Karena UN pada satu sisi menimbulkan ketakutan sekaligus kebanggaan untuk mencapainya, maka saya melihat banyak anak-anak (temannya anak-anakku) yang mempersiapkan secara khusus untuk menghadapinya. Takut tidak lulus katanya. Proses persiapan yang mereka lakukan itulah yang menurutku adalah tindakan-tindakan yang berorientasi pada mutu. Karena UN-lah yang memicu terjadinya proses-proses tersebut maka aku setuju.

Tentang masih adanya hal-hal yang negatif tentang pelaksanaan UN, saya kira wajar. Pemilu kitapun juga demikian bukan. Tetapi itu tidak menjadi alasan utama untuk meniadakan UN. Mari kita bersama-sama mengatasinya.

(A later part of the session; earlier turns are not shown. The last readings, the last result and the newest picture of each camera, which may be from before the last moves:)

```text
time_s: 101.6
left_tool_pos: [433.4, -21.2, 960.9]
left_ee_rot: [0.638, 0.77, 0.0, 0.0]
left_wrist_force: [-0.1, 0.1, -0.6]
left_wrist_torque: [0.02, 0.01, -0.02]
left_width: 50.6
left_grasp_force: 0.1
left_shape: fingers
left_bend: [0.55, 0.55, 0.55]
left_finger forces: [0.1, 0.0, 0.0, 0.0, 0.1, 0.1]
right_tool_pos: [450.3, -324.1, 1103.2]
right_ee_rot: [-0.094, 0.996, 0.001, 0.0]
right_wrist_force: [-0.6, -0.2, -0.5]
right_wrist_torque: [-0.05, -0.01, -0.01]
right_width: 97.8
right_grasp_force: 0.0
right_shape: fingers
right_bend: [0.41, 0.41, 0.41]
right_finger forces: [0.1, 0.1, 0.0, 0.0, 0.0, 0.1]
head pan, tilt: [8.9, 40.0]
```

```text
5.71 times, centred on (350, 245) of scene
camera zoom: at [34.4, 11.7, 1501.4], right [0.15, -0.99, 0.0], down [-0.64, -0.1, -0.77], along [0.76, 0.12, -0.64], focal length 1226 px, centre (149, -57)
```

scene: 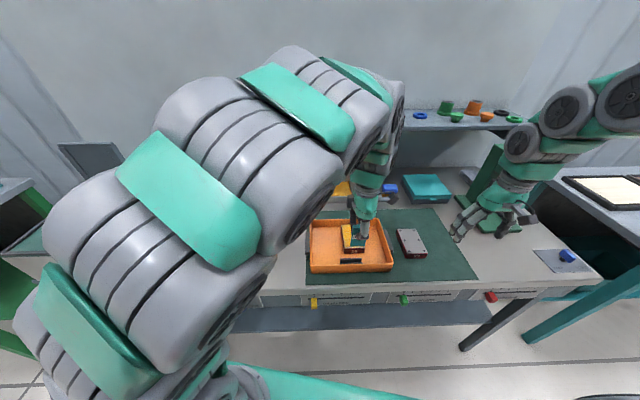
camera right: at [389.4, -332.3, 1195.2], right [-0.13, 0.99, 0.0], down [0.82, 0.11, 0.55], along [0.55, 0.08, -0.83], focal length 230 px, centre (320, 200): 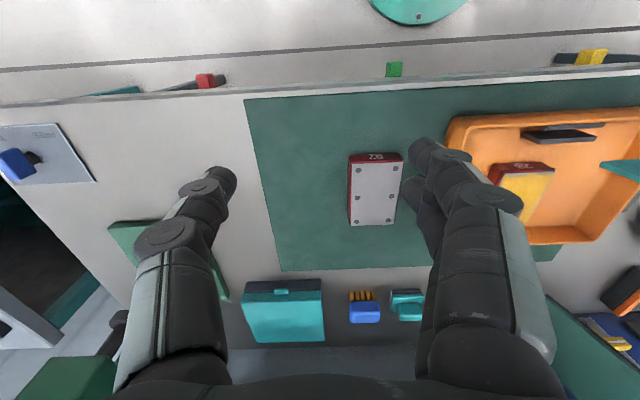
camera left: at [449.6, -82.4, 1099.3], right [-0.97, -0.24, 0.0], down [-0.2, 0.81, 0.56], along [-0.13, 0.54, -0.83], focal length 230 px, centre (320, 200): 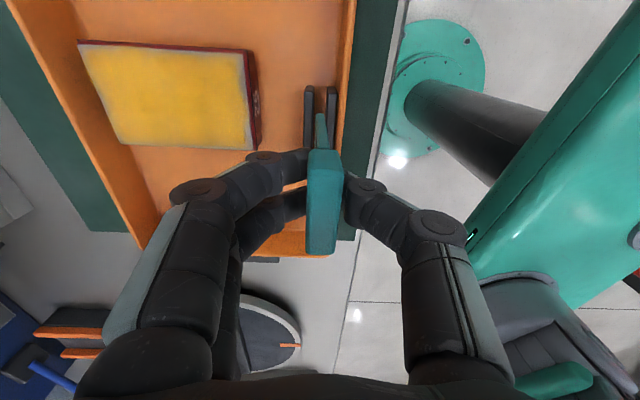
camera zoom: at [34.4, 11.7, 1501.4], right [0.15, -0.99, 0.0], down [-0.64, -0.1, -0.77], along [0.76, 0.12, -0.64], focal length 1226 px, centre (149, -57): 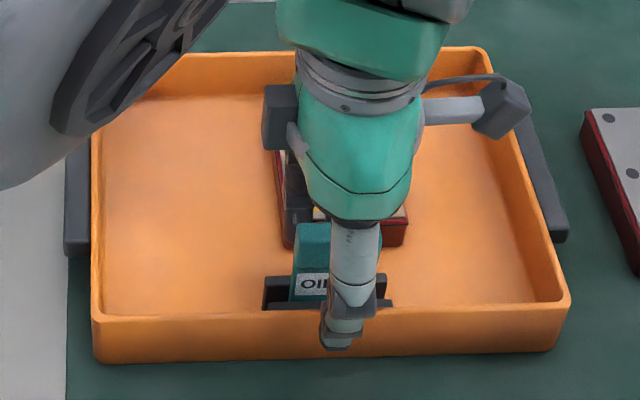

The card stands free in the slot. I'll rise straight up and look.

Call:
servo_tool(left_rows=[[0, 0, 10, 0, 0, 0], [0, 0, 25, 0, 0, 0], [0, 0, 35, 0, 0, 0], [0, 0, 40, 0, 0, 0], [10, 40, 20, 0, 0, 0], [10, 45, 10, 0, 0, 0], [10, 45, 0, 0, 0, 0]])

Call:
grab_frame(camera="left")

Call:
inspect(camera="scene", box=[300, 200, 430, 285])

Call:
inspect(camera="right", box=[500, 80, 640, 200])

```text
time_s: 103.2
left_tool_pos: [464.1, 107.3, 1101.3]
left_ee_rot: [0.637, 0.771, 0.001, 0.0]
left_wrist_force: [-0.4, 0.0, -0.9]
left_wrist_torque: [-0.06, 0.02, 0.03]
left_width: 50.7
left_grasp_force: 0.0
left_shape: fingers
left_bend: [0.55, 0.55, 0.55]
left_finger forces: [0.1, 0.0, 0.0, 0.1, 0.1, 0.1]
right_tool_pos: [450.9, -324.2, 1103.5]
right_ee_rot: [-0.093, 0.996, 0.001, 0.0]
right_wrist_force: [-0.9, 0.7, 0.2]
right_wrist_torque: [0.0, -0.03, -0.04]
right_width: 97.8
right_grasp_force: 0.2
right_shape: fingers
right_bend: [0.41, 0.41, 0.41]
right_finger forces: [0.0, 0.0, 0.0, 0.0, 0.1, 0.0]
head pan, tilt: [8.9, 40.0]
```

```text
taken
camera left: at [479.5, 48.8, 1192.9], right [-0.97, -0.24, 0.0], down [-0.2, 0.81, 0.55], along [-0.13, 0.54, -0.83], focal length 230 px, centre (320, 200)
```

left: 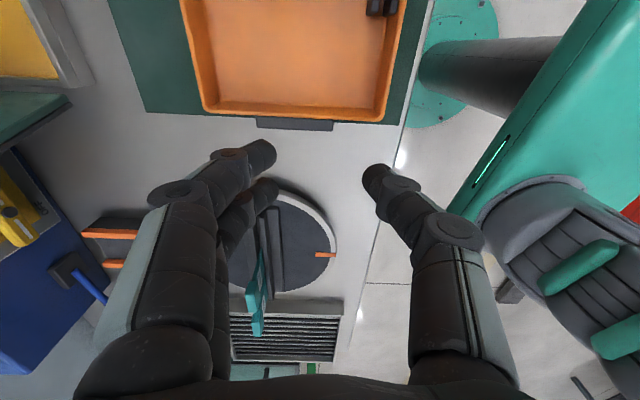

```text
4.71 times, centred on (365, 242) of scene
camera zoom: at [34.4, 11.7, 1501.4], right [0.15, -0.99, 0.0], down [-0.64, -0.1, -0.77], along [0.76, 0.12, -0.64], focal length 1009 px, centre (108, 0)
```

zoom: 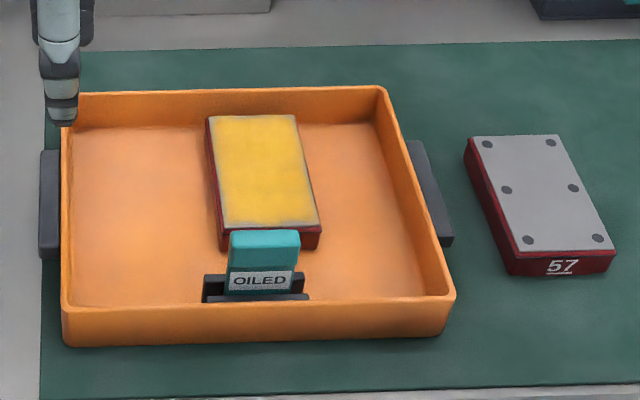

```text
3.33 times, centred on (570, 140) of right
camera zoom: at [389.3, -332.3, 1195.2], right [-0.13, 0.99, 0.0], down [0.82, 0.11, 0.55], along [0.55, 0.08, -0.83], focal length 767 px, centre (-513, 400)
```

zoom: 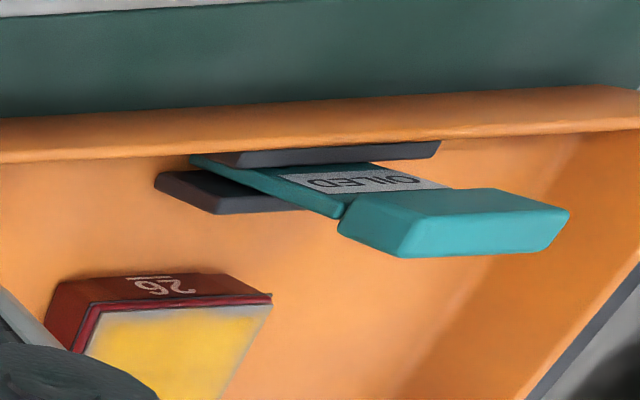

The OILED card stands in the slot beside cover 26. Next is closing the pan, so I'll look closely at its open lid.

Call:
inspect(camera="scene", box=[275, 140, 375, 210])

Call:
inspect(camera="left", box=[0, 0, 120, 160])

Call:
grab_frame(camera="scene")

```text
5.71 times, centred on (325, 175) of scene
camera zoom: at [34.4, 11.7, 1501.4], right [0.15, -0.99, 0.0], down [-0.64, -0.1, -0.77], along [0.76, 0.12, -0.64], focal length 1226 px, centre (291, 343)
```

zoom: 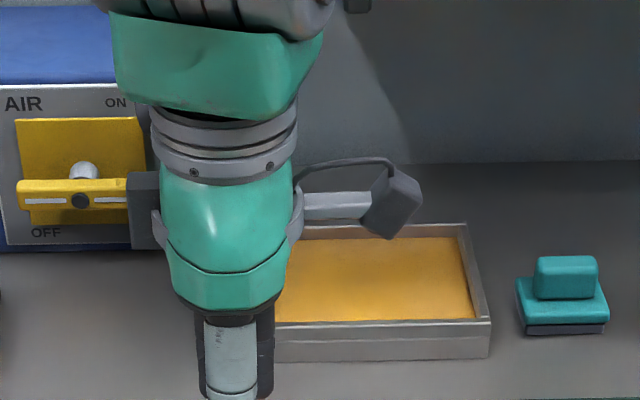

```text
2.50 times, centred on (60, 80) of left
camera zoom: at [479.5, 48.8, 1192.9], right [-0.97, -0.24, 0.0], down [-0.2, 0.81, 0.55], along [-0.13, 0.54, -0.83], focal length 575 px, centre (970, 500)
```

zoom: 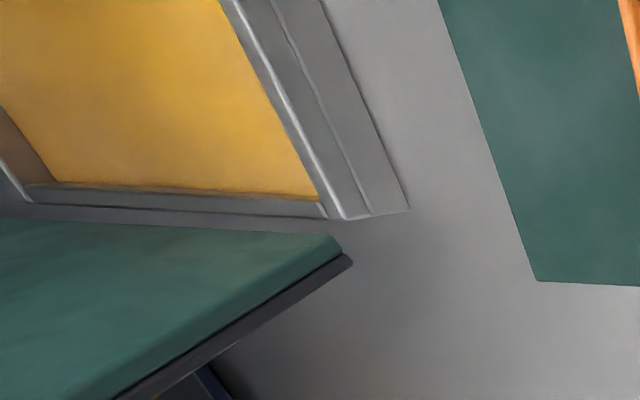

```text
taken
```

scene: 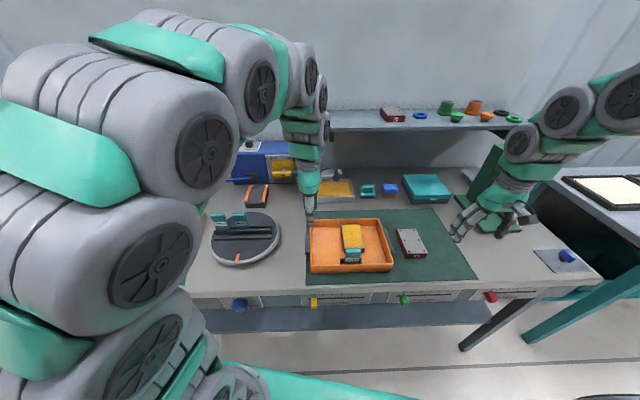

Jadi usulan Mega-Pro untuk berjanji hapus UN menurutku suatu janji yang kontra produktif bagi bangsa ini. Semoga ada kader-kadernya yang membaca opini sehingga dapat dilakukan reevaluasi terhadap janji-janji yang dibuatnya tersebut. Bagaimanapun juga dulu aku pernah memilih beliau, tetapi untuk yang sekarang ini tentu akan mengevaluasi program-program yang diberikan. Jika itu berorientasi pada kemajuan dan kesejahteraan bangsa pasti aku akan mendukungnya.

Mari kita bersama-sama mengharumkan nama bangsa Indonesia ini.

25 tanggapan untuk “Mega-Pro Janji Hapus UN”

  1. BOY Avatar

    Mega-Pro, itu cuma janji aja… jika terpilih yach kalau ngak lebih berat tentu sama dengan yang sudah ada.

    Sulit dipercaya kinerja mereka… 🙂

    Suka

  2. basir Avatar

    makin menarik aja nieh Pak, apalagi melihat comment bapak ttg presiden yang akan bapak pilih nanti.. 😉

    ya mudah2an janji angin surga tersebut dapat dirilis oleh mereka, klo saya binun apa mo ekspor presiden aja, bosen melihat itu2 aja pejabat, ah….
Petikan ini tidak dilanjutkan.